Monday, March 31, 2014
All In
Today I enjoyed a brand new perspective and I'm excited to share it. I have been an all or nothin kinda gal most of my life and today the thought came to me that this isn't true anymore. I read a suggestion recently and have repeated it often since than, to practice not finishing. I am good at that when it comes to a terrible conversation, movie, book, in fact, I have been working on stay, my patience, even taking a breath periodically to readjust my inclination to bolt when bored. All or nothing is different from this, it relates to an obligation to finish want I have started consuming, whether it be food or drink, I was raised to finish, to not waste.

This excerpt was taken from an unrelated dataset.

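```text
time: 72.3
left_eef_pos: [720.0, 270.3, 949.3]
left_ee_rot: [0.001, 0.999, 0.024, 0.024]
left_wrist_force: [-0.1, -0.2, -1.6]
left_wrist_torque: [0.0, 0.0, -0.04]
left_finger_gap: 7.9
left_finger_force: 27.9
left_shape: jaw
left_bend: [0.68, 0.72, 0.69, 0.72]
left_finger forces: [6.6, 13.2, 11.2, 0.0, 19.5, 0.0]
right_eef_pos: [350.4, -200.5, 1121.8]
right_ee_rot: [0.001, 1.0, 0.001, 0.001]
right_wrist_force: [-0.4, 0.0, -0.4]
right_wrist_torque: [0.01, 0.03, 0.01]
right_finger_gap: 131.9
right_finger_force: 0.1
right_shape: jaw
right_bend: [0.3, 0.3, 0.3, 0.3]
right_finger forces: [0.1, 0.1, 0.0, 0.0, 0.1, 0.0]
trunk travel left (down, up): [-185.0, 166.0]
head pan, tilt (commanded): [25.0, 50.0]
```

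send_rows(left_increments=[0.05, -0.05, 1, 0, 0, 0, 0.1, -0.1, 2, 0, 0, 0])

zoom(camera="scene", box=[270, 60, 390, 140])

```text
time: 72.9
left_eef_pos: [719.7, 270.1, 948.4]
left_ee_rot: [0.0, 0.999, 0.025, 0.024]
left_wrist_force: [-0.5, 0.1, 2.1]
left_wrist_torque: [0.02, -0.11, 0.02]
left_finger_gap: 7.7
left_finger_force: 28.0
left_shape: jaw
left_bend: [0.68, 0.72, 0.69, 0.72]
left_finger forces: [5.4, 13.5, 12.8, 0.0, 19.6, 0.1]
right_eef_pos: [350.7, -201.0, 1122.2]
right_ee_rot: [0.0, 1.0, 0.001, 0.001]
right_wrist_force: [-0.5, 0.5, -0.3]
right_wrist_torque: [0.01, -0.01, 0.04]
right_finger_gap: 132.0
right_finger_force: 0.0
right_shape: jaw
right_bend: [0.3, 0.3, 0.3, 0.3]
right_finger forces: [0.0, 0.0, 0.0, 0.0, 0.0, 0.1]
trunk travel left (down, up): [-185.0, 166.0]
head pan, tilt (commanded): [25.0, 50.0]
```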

As a fitness professional, this put extra pressure on me to stay fit and the roller coaster ride of being perfectly, this I say tongue in cheek, controlled or going hog wild, yes I used this term purposefully, was an up and down physical ride AND it took its toll on my self beliefs, I felt like a fraud, not living the lifestyle I hold in high regard. On Feb 10th, I committed to my own self care, my wellness, and fitness is a major component in my plan. I haven't been all or nothing, I have been ALL IN! I love taking care of myself, I love the knowing feeling I get that my value of wellness is being honoured each time I take the time (not make the time, that doesn't exist) to go to the gym. Permission to not finish has translated into if I don't like something I am eating or drinking, I stop eating or drinking it. In the past, I committed to fitness, on again, off again. On Feb 10th I committed to my own well being, this is an inside out rather than an outside in approach. When I look at my perspectives, stare them in the eye and challenge their validity, sometimes they whimper, turn and run the other way, taking with them the lies that no longer have a hold on how I see my world and live in it. Choice can be friend or foe, it all depends on your perspective.